**Collected data**
......

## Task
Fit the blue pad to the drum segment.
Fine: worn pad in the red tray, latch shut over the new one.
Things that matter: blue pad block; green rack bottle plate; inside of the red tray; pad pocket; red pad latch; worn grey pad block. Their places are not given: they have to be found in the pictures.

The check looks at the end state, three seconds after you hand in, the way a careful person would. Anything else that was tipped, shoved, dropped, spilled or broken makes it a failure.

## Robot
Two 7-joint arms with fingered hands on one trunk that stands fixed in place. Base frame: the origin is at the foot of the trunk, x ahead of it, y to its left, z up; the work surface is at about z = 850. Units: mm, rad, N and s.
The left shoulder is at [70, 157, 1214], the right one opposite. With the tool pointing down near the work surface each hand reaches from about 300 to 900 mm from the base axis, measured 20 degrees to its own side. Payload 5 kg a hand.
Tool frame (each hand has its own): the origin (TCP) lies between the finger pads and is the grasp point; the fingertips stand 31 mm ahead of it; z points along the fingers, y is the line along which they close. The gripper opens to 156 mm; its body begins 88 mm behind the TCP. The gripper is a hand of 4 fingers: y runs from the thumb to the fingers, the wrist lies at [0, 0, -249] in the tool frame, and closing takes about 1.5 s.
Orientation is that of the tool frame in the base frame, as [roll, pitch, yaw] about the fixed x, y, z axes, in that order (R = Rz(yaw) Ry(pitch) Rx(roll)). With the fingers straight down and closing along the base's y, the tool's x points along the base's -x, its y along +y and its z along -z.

......

**Request**
Copy, from the material above, each line in which the string "tray" occurs.

**Answer below**
Fine: worn pad in the red tray, latch shut over the new one.
Things that matter: blue pad block; green rack bottle plate; inside of the red tray; pad pocket; red pad latch; worn grey pad block. Their places are not given: they have to be found in the pictures.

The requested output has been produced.